I've been on a blogging-blah lately. I need to get back on it while my luck is still good and maybe I'll be on your week that blogged next time.
Wow, many thanks! It is an honour to be in such esteemed company!
And here I was, planning a new entry full of British references especially to curry your favour and get listed next week!
The Jules is a genius and he deserves the nomination. Like you say, the effortless wit is something I always look forward to. Not that you said that, but you implied that you looked forward to it, so that is what counts.
Belloc once wrote "It is a matter so often discussed why bakers are such excellent citizens and good men."
Not sure quite where lesbian bakers fit in. They're not men, but (I think) are excellent citizens...but no matter what I've never not liked a baker.
MLS, you're good at this.
Congratulations to this week's winners.
so...wait. what did i just win? what's going on?
i'm not using capitals in here either! muahahaha
Hah! I just spit up some of my mashed banana. Frankly, I still cannot believe my answers were not correct. Pictionary FAIL.
I'm with you. I thought Laura drew someone walking a feral lap dog. Although I was distracted by the huge thumb on the hand and by what looks like a toaster on the right. Okay, I am no good at Pictionary. And I wasn't drunk. Which is why I didn't enter the competition.
Just to pimp myself, I happened to guess leech. But of course, everyone knows how brilliant I am so, no surprises really.
I just read the post before this and then this one and I SWEAR the minute I saw the drawing I thought Leech. Made perfect sense to me. Damn I totally might have won that game. However, that armored car? I'm still wondering how that works. A tank is a weapon not armor, isn't it? I would have glared back and then gotten in a drunken debate about it. I love game nights.
Oh, also, nice choices. I particularly like The Imaginary Review.
Ah, THe Jules is always funny, always flows.

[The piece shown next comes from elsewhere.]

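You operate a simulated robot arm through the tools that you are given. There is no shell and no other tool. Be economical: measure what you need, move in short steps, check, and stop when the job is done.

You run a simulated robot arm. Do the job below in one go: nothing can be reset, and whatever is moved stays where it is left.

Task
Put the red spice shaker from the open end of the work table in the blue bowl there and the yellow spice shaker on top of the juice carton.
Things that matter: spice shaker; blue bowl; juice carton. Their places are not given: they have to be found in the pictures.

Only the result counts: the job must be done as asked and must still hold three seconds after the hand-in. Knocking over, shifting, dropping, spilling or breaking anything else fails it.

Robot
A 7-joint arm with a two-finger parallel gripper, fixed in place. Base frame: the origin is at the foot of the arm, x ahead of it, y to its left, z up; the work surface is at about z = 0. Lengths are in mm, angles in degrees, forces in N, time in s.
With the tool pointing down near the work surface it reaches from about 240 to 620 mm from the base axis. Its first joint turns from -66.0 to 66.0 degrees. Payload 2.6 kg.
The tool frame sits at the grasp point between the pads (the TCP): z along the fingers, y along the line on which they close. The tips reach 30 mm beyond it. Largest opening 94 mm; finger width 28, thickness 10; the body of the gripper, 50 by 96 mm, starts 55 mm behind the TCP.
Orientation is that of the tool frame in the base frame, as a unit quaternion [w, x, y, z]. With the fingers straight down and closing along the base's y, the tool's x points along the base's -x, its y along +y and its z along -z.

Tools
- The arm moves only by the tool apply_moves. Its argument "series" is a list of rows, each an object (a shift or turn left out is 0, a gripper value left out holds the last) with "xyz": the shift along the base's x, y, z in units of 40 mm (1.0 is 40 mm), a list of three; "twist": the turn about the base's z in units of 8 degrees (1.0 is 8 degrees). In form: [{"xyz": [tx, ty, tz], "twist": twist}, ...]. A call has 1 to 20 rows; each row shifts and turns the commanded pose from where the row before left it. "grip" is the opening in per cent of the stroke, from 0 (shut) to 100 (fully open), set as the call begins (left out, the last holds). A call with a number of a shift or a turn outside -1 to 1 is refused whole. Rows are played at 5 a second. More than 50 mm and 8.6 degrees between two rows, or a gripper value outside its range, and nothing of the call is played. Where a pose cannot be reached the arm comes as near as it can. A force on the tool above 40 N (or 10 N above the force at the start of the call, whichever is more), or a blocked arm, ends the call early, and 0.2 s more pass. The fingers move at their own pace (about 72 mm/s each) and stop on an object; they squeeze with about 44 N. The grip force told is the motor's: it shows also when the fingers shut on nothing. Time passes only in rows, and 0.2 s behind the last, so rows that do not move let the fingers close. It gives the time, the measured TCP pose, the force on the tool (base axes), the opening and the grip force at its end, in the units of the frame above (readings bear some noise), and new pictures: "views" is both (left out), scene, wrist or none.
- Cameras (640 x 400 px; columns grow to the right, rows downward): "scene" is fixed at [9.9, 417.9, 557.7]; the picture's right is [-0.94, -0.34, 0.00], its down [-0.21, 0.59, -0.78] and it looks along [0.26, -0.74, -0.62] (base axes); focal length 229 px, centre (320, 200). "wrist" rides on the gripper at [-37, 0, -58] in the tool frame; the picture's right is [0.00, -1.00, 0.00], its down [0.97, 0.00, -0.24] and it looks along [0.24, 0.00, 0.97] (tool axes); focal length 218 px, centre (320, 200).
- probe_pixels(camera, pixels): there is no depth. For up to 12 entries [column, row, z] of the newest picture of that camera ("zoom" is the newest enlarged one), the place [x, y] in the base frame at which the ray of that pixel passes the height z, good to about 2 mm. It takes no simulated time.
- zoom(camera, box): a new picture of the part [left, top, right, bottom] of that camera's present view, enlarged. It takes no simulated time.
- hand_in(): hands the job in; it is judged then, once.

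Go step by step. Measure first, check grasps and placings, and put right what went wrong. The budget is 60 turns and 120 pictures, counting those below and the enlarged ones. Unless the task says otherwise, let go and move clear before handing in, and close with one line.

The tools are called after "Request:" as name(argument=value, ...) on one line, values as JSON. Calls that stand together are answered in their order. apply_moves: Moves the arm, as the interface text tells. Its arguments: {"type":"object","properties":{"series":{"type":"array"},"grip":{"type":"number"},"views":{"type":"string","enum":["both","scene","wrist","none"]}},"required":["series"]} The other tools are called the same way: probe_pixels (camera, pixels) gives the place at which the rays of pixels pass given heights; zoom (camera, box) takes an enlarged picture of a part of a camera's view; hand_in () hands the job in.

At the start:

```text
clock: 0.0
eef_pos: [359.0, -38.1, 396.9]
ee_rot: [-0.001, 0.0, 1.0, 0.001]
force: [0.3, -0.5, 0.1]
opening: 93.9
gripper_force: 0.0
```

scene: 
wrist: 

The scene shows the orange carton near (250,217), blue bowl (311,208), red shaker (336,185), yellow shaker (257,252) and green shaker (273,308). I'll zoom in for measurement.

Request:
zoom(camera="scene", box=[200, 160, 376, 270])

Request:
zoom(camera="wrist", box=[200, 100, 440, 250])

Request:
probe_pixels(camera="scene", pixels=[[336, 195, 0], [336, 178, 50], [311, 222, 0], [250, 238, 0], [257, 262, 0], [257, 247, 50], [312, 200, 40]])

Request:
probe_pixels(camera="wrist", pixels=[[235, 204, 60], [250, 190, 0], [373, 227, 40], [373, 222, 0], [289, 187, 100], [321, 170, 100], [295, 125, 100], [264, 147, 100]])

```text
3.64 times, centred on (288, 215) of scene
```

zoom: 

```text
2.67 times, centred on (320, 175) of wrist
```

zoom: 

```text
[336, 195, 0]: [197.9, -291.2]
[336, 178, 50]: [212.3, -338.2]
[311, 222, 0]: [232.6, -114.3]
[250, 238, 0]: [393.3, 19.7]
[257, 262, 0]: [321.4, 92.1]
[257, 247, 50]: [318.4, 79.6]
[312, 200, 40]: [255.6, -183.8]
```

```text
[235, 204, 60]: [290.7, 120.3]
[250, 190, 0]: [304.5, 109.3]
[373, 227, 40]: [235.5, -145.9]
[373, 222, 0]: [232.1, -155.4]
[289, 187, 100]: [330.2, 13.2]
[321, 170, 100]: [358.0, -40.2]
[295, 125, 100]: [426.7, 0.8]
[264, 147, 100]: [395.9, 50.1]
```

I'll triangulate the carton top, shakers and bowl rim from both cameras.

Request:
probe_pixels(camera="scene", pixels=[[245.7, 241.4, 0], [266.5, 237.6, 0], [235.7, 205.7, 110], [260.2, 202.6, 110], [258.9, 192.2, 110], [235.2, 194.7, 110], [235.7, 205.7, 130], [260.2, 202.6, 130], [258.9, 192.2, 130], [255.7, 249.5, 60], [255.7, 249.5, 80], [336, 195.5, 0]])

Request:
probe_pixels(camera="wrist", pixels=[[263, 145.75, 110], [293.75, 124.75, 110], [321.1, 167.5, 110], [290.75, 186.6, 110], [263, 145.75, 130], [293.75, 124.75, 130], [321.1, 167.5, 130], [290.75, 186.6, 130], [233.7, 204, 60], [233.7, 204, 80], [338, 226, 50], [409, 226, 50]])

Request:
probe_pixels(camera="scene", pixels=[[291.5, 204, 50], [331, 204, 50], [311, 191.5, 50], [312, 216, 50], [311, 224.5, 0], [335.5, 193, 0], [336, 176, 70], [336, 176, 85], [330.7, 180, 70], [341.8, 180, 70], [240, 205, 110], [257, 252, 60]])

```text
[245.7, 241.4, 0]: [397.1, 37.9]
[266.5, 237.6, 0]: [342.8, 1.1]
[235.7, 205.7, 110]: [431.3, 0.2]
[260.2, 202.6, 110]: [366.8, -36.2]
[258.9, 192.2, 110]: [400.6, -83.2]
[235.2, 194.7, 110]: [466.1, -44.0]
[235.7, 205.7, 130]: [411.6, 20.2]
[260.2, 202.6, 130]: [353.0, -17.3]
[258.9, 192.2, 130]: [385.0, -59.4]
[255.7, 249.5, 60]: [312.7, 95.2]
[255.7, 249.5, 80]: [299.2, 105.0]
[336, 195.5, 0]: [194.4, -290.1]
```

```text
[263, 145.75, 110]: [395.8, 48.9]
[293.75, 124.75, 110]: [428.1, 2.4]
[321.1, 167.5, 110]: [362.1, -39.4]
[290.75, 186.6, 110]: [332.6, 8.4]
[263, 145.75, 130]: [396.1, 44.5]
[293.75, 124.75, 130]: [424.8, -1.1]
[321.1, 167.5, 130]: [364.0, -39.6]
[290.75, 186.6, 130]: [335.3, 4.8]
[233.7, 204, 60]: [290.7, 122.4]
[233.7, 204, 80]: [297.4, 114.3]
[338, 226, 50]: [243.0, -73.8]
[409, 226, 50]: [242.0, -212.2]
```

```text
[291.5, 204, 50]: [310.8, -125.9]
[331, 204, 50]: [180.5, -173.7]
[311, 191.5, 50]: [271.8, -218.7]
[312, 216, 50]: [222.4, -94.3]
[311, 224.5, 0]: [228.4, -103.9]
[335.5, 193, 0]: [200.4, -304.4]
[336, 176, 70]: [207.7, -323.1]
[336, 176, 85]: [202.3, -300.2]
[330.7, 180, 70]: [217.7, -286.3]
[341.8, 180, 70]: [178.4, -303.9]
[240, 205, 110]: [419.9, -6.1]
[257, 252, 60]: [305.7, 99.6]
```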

Good choice.
Pearl
omg, that didn't even look like a leech.... it so looked like a snake bite... is that what leeches look in your part of the world, j/k...
thank you for the three! (although I had already read two... d'oh)
Did my Guess of
"Is it Jordan aka Katie Price??
Cos she is a blood sucking Leech?"
count as me being one of the Five that corectly guessed??
Love Mandy Mugabe
Well at least I get to share some sort of length with Laura at last, even if it's just a wavelength.
For me this is the perfect result; I get the right answer but I don't have to suffer the prize.
Leech.
Fuck.
Thanks for all your comments. Thanks especially to Monk who is a first-time commenter - thanks for popping by and I hope you come back.
IMPORTANT COMPETITION NEWS - our winner did not want to claim the prize! I’m trying not to take that personally. But it does mean there will be another competition on Sunday. Stay tuned.
To respond to some of the things you’ve said:
VA - Even a C minus comment from you is pretty good.
Jules - You could make a post about skinning leprous cats funny. You’re that good.
Mo - Bakers are good. But master bakers are just wankers. Oh wait, that’s masturbaters.
Juli - I think that was a toaster. For another clue.
Monk - That’s not what leeches look like in any part of any world. It’s plain scary.
Mandy Mugabe - Yes, you were one of the correct answers. Extra points for effort.
Still_lemonade - If you’d won, I would have known not to even offer you the prize don’t worry.
Molly - Don’t take it too personally. You’re in with a chance for the next competition!